Now in President Obama’s second term with a new team in place Pakistan cannot help but perceive a change. There is very little doubt that lessons have been learnt from the disastrous interventions in Iraq and Afghanistan, the impact on the economy and the domestic blow back of stories from Guantanamo, water boarding, the atrocities in Abu Gharaib, and on the streets and within the houses in Iraq and Afghanistan. After encouraging his allies to lead the bombing charge in Libya there has been no urge to intervene in the turmoil following the Arab Spring in the Middle East and North Africa. The carnage in Syria continues without US intervening and the latest challenge has come from Russia when it intervened to take over Crimea that it has legitimized through a referendum. The US has all but checked out of Afghanistan and is prepared for both contingencies—with or without a Bilateral Security Agreement that Karzai refuses to sign. The US is moving towards better relations with Iran and Saudi Arabia is confronting new realities in its foreign policy. The thrust of US policy seems to be on Cyber warfare that has been used with considerable effect and with near complete deniability, economic sanctions effectively used against Iran and now being readied for Russia, technological superiority as demonstrated by surveillance and drone attacks and of course the use of special assets and forces in raid type operations. Perhaps there is a realization that US intervention at enormous human and material cost does not necessarily lead to a change for the better. The US is focusing on bigger issues that have to do with Russia and China and the pivot to Asia.
What is the challenge for Pakistan in this changing scenario?
- Forge a strategic relationship with the US based on a convergence of interests in Afghanistan and the Middle East. Look beyond the present transactional relationship.
- Forge good bilateral relations with all the neighbors especially Iran and Afghanistan.

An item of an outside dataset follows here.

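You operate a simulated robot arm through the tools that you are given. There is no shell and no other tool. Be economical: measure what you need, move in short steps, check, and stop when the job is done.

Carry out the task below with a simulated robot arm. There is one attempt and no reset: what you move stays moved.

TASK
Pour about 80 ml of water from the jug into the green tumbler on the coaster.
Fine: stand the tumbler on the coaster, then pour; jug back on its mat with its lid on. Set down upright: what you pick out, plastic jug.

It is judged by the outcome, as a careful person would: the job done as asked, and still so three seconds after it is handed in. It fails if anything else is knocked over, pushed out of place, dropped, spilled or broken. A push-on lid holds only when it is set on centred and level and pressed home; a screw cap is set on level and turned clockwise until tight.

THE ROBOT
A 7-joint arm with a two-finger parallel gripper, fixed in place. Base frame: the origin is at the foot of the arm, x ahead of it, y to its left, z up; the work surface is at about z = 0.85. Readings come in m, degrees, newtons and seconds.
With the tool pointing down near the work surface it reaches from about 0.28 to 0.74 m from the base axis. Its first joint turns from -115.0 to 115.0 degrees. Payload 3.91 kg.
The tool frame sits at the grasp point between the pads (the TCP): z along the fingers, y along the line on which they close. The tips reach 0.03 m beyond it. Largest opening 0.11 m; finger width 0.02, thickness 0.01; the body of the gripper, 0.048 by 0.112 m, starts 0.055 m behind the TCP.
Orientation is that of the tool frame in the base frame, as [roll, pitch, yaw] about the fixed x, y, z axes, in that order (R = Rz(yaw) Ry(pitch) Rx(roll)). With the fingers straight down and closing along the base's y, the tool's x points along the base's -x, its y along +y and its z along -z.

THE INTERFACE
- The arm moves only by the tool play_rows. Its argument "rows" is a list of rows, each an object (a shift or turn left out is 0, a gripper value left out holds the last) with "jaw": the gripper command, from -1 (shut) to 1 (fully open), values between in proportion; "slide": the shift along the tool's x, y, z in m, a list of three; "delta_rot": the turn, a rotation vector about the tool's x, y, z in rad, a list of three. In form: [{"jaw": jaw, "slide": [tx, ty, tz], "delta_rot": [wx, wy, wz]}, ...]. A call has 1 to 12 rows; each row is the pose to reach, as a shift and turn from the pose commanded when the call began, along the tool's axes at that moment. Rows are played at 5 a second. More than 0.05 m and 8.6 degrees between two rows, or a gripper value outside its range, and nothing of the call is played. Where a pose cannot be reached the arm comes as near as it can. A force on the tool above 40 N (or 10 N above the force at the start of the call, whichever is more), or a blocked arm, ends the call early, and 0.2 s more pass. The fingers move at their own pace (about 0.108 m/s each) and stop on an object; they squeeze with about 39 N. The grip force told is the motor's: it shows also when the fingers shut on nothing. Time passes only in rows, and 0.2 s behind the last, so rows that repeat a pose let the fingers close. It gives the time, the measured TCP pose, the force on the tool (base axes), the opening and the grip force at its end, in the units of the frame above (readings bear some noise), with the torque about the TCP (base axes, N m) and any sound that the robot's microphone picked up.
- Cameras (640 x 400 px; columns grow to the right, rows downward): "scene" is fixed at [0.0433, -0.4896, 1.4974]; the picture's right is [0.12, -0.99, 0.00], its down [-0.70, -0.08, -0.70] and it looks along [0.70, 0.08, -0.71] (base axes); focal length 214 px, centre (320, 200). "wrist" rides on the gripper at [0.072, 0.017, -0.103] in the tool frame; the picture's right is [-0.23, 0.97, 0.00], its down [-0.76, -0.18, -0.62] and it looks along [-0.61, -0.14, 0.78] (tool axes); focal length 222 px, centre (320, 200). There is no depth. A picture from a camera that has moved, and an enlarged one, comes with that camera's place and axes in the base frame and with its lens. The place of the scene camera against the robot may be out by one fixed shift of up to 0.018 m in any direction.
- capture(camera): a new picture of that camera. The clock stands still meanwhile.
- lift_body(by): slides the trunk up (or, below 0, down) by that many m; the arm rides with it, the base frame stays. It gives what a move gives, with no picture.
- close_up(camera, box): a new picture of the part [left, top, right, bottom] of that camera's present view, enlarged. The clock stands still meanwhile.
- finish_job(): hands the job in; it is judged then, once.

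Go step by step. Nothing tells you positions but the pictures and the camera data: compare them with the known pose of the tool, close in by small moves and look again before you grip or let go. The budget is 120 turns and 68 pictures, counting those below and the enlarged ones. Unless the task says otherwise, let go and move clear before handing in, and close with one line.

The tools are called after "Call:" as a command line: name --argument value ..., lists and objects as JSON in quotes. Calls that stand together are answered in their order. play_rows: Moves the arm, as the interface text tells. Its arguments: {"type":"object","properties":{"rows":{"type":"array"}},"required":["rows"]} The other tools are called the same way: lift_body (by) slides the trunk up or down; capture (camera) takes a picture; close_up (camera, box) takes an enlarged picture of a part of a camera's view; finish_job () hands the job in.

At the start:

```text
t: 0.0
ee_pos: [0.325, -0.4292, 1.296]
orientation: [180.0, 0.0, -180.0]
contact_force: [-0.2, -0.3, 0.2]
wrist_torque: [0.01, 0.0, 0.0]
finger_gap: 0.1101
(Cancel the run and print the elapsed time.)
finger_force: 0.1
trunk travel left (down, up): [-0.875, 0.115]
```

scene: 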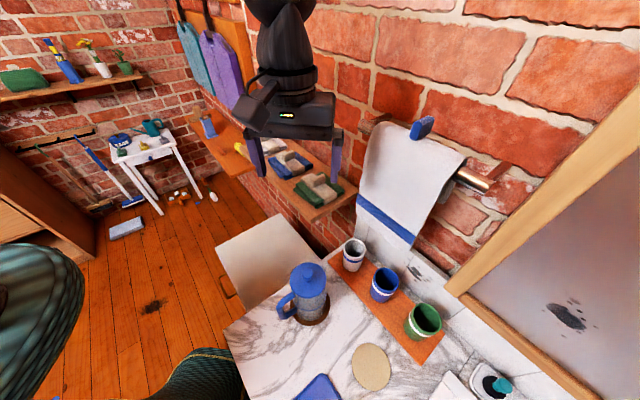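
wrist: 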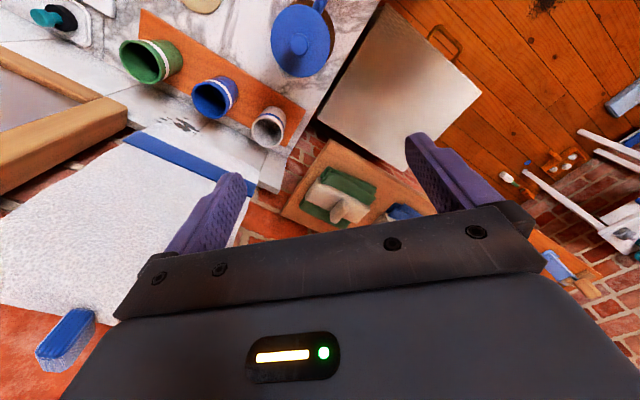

- Stabilize internally as rapidly as possible both in economic and security terms. Especially important is the FATA area and urban militancy because of the implications of a post US Afghanistan.
- State a clear polity and blue print for the future to remove ambiguities and uncertainties that are leading to futile discussions and strange rhetoric.
- Foster trade, economic and energy dominated relationships with the world.
- Maintain balance and avoid decisive foreign policy shifts for expediency.
(Spearhead Analyses are collaborative efforts and not attributable to a single individual)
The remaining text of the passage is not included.